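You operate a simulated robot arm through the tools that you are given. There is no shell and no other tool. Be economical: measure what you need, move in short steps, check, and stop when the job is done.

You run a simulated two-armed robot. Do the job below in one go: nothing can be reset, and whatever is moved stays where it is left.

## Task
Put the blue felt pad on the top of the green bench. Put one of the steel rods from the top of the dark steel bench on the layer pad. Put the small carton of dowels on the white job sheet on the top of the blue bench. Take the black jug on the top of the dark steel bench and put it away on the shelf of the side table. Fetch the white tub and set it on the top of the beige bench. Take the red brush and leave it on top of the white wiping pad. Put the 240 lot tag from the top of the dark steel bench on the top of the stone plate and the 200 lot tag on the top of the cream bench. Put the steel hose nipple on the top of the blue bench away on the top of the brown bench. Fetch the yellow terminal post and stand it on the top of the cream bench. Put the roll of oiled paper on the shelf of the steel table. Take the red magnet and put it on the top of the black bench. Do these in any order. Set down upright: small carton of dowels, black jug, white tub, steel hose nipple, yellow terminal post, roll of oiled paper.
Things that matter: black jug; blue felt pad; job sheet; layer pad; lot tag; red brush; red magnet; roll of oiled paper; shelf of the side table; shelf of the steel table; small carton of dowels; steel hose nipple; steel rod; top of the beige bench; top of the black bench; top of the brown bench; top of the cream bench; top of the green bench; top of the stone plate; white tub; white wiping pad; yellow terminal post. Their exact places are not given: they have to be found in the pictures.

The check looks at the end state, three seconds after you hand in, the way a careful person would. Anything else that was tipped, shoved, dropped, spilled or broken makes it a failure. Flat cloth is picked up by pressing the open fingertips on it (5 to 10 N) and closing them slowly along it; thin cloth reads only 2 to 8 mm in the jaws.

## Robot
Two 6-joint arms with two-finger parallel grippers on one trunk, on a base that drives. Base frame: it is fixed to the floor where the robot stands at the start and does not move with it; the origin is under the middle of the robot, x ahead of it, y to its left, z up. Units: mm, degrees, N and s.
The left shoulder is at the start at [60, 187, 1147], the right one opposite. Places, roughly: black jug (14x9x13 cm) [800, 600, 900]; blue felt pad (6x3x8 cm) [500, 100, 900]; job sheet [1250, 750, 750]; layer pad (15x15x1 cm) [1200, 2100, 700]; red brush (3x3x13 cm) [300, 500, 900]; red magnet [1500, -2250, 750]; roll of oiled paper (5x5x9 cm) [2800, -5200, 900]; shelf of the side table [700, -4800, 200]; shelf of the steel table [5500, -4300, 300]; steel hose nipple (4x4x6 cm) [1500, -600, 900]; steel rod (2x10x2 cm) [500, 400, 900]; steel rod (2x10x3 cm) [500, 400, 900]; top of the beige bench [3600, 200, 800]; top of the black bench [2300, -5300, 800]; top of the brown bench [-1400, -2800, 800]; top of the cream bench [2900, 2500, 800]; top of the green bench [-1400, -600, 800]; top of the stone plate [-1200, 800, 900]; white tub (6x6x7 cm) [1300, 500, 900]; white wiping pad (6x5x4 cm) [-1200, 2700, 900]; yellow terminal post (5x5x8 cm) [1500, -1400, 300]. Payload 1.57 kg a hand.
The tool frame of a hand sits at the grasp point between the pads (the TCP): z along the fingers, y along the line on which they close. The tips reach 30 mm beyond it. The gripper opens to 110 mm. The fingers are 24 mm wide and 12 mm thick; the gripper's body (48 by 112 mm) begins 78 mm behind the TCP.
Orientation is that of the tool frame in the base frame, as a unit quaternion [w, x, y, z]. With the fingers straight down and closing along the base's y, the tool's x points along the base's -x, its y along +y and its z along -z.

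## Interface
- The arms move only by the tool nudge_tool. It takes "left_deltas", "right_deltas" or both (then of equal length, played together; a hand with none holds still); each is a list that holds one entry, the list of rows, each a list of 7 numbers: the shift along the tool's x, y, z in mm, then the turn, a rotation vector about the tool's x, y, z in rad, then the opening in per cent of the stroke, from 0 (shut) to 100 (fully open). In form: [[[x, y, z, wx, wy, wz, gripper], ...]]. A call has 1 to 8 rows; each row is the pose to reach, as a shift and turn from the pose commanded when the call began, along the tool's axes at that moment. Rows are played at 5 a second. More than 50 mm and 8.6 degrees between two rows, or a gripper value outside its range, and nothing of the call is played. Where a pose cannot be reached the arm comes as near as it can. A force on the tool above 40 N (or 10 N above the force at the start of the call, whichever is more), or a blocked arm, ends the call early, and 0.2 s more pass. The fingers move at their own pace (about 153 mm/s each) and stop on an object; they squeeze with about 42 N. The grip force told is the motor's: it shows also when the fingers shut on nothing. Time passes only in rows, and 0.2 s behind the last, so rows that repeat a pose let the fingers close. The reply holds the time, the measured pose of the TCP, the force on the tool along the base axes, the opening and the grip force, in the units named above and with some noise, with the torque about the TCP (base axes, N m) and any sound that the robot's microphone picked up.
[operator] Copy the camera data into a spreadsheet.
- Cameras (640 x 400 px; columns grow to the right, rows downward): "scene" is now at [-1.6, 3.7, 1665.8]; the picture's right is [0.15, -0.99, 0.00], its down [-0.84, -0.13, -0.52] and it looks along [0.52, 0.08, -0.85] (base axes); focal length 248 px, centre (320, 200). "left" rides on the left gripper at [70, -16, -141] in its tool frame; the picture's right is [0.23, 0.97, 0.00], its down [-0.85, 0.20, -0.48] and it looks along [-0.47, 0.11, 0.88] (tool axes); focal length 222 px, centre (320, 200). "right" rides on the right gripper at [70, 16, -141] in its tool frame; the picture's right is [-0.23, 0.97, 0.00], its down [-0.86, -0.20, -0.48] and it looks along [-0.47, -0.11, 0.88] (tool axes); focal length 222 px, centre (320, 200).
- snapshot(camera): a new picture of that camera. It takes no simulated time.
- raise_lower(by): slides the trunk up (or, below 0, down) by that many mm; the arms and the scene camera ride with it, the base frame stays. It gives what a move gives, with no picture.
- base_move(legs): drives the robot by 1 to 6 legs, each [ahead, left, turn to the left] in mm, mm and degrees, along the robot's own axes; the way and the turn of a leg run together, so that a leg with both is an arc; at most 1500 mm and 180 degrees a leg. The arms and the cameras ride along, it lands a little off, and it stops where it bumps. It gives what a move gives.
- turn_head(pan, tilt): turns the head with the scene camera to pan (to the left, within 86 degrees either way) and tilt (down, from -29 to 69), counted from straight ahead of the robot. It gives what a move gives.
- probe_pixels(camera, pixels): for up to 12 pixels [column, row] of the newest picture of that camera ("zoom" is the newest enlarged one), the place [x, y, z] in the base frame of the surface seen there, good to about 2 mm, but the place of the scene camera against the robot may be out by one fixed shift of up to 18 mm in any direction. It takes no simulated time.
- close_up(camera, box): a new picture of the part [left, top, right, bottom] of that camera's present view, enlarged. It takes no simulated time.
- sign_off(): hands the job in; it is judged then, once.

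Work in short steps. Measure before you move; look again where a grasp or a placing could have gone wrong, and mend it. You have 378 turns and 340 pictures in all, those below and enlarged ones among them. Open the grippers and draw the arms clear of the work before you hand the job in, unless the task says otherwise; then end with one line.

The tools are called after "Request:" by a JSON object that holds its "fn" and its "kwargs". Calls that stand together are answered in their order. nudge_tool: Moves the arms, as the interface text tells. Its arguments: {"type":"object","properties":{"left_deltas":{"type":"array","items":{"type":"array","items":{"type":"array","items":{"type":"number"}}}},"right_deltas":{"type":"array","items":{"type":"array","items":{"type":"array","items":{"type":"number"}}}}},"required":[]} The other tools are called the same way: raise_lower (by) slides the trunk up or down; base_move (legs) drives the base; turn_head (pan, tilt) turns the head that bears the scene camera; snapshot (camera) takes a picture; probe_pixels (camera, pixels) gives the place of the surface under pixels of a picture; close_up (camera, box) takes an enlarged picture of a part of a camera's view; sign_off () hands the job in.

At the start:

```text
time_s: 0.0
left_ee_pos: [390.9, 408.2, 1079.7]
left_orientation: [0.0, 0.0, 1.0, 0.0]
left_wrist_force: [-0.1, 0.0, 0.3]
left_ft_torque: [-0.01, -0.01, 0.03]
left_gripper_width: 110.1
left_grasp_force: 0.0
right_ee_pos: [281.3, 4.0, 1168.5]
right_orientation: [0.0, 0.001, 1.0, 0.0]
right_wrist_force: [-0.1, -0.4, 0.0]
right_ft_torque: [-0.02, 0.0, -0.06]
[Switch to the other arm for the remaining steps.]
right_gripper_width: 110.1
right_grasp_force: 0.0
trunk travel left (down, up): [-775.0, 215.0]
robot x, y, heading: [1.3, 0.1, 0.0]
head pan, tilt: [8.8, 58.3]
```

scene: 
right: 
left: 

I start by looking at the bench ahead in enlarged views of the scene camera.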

..............................

### Direction
Return only the lines spanning from the first line of the material through the line with "Put the blue", copied exactly, both ends kept. Return a JSON list in which every string is one line; blank lines are skipped.

### Completed task
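[
  "You operate a simulated robot arm through the tools that you are given. There is no shell and no other tool. Be economical: measure what you need, move in short steps, check, and stop when the job is done.",
  "You run a simulated two-armed robot. Do the job below in one go: nothing can be reset, and whatever is moved stays where it is left.",
  "## Task",
  "Put the blue felt pad on the top of the green bench. Put one of the steel rods from the top of the dark steel bench on the layer pad. Put the small carton of dowels on the white job sheet on the top of the blue bench. Take the black jug on the top of the dark steel bench and put it away on the shelf of the side table. Fetch the white tub and set it on the top of the beige bench. Take the red brush and leave it on top of the white wiping pad. Put the 240 lot tag from the top of the dark steel bench on the top of the stone plate and the 200 lot tag on the top of the cream bench. Put the steel hose nipple on the top of the blue bench away on the top of the brown bench. Fetch the yellow terminal post and stand it on the top of the cream bench. Put the roll of oiled paper on the shelf of the steel table. Take the red magnet and put it on the top of the black bench. Do these in any order. Set down upright: small carton of dowels, black jug, white tub, steel hose nipple, yellow terminal post, roll of oiled paper."
]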